On December 24, 2014, over one year after the case was dismissed, Mr. Kaplan filed an application to reopen this case. In that motion to reopen, Mr. Kaplan asserted that defendant Margherita Kaplan and political figures were conspiring to keep him confined and that they had "set Mr. Kaplan up." (Dkt No. 9 at p. 1). On January 20, 2015, I denied Mr. Kaplan's motion to reopen the case. The Court first noted that at the time Mr. Kaplan voluntarily dismissed the amended complaint, he had neither paid the filing fee nor been granted in forma pauperis status. ( See Dkt. No. 10 at p. 1.) Furthermore, because Mr. Kaplan's motion to reopen did not include the filing fee or a new application to proceed in forma pauperis, "reopening" would have been a futile gesture. ( See id. at p. 1-2.) Additionally, the Court noted that the allegations Mr. Kaplan raised in his motion to reopen were distinct from those asserted in his amended complaint. It followed that the proper procedure was for him to file a new civil action. ( See id. at p. 2.)
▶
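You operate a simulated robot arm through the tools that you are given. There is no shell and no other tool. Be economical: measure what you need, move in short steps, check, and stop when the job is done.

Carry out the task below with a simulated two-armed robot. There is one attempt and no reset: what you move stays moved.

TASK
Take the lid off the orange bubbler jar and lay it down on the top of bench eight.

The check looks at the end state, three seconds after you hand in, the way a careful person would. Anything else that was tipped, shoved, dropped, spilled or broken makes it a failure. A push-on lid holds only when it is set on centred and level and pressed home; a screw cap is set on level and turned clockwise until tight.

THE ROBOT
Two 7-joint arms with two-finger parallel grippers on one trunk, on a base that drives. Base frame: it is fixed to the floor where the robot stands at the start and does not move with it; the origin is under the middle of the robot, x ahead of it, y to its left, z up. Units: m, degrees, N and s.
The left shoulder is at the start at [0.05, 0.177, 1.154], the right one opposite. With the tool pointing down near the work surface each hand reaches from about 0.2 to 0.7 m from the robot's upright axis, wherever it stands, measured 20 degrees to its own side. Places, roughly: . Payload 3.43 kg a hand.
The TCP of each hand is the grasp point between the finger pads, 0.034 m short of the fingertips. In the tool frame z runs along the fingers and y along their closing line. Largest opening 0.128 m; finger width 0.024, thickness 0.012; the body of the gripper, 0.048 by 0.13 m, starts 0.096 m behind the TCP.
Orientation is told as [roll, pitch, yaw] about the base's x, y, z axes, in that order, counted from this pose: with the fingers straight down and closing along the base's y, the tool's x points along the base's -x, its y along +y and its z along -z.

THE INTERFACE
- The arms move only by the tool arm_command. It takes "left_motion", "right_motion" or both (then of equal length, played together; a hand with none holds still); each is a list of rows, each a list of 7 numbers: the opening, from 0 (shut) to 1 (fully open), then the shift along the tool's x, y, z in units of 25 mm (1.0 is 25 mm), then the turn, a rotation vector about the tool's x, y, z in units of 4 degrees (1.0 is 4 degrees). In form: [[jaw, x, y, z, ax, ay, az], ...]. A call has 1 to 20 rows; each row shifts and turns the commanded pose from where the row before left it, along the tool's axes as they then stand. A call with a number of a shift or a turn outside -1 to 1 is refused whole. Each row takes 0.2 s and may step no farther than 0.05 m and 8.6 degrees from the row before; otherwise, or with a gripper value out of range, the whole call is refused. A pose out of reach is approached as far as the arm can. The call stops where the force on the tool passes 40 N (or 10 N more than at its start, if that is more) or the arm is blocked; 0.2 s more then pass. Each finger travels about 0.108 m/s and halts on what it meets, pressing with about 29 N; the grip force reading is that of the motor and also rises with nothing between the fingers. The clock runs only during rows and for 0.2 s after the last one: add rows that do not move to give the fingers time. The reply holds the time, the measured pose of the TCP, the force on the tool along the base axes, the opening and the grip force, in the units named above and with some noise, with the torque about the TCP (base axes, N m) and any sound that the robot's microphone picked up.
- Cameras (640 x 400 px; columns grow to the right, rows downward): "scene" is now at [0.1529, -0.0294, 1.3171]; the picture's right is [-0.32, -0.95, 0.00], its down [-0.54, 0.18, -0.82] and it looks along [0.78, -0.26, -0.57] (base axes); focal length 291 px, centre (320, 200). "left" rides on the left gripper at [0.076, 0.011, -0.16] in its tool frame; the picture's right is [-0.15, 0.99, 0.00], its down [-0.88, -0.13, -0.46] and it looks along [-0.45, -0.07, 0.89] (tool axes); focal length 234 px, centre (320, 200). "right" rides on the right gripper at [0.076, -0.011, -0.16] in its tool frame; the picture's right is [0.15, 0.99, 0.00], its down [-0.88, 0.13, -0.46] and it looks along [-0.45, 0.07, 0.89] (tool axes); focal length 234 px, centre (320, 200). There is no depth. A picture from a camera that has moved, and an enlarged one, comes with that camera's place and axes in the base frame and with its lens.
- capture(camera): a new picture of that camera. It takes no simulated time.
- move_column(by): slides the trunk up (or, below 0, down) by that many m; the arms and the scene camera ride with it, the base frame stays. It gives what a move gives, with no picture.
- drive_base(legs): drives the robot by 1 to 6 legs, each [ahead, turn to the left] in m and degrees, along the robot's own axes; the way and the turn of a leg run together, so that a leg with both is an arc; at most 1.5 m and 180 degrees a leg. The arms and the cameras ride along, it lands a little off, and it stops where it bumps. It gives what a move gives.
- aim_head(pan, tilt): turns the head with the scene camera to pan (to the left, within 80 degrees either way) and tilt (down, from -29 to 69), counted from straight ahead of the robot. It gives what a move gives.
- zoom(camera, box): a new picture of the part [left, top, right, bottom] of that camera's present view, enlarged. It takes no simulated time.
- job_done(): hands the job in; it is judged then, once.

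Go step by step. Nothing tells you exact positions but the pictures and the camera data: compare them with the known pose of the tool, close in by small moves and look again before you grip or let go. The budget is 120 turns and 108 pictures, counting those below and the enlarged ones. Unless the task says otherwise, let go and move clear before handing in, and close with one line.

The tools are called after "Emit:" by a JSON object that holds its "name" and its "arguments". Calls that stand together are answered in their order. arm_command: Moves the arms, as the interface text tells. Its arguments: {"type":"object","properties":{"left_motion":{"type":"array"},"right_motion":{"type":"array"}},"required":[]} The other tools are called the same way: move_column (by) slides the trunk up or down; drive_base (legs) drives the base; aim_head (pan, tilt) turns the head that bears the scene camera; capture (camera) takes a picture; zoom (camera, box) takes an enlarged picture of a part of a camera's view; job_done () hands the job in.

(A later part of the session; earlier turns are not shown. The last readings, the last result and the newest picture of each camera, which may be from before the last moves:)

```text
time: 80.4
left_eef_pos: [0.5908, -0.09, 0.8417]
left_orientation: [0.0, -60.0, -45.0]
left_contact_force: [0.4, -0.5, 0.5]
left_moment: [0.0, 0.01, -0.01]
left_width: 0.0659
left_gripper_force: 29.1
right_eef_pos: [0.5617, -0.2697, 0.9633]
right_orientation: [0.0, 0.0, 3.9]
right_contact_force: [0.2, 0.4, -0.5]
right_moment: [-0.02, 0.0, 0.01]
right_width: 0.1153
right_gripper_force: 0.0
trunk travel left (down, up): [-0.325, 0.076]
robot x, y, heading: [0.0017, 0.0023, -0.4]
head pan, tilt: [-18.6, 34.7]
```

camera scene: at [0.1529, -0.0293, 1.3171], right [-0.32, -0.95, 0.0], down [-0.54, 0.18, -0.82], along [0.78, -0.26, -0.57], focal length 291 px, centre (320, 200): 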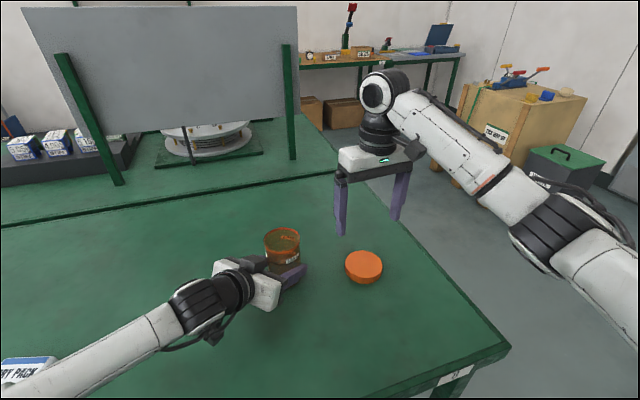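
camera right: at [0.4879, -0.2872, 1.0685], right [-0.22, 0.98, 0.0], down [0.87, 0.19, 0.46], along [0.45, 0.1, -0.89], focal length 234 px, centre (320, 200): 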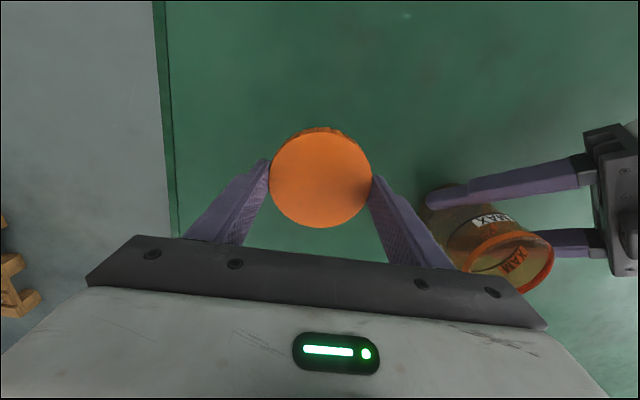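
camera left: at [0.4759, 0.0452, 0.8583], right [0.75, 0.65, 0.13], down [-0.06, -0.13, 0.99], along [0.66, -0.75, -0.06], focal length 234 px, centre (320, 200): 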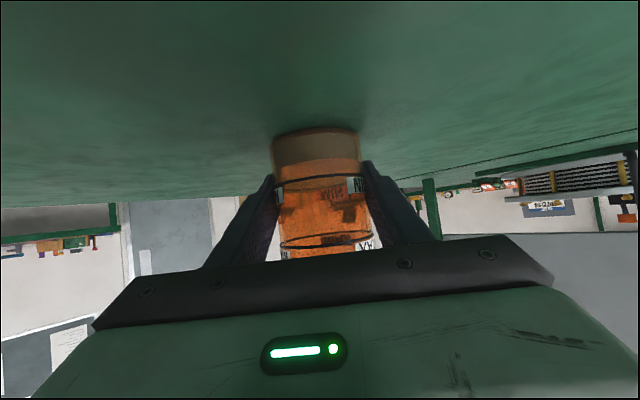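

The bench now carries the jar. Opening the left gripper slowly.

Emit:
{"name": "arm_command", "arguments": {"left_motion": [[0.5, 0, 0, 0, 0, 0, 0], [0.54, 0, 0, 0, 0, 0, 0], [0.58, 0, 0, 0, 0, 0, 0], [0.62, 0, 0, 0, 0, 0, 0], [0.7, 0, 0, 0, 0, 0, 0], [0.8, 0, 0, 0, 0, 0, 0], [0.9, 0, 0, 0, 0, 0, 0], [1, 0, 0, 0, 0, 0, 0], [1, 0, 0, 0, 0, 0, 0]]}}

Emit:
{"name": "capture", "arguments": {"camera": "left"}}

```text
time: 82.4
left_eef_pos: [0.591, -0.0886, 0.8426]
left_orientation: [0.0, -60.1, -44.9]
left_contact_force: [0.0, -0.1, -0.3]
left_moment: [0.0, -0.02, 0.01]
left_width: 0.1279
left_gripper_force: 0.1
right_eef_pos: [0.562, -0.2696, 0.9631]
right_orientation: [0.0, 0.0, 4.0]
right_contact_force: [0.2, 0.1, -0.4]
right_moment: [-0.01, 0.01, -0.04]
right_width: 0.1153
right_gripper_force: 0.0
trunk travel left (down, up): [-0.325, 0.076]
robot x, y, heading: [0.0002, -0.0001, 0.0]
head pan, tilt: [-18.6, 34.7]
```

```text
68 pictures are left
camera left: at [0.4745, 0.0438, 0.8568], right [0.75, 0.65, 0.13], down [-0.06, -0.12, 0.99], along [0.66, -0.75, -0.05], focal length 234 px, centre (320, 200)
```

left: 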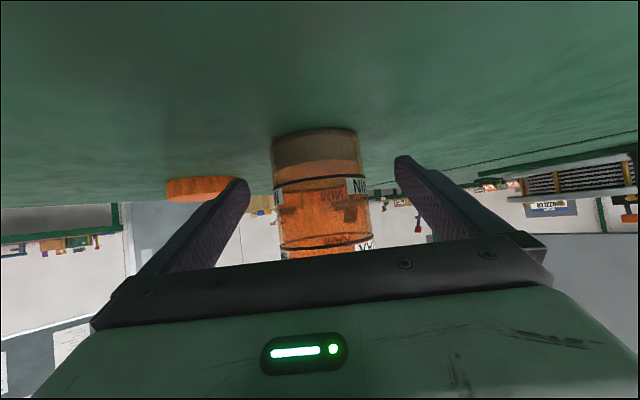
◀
On February 3, 2015, the Court received another motion to reopen from Mr. Kaplan. ( See Dkt. No. 12.) Mr. Kaplan again seeks to reopen this case, stating that he wishes to State Tort Claims Act claims. He objects to being charged an additional filing fee to open a new case. I will order the Clerk to reopen this action temporarily, for the limited purpose of permitting consideration of the current motion to reopen, but I will deny the motion itself
First and foremost, the Court previously advised Mr. Kaplan that the proper procedure was to file a new civil action, not to seek to reopen this dismissed action. ( See Dkt. No. 10 at p. 2 (citing Great Am. Ins. Co. of N.Y. v. Day, No. 12-2295, 2013 WL 2543563, at *1 (D. Md. Jan. 22, 2013) (denying plaintiffs motion to reopen and requiring that a new action be filed where plaintiff previously filed a notice of dismissal without prejudice pursuant to Federal Rule of Civil Procedure 41(a)(1)(A)(i) (citing Adams v. Lever Bros. Co., 874 F.2d 393, 395 (7th Cir. 1989)).) That procedure should be followed.
Second, Mr. Kaplan errs in contending that he should not be charged an additional filing fee for reopening a case. Mr. Kaplan has never tendered a filing fee in this case, either at the original stage or the reopening stage. Nor has he ever been granted in forma pauperis status in this case. If he pays or is excused from paying the filing fee, it will be for the first time.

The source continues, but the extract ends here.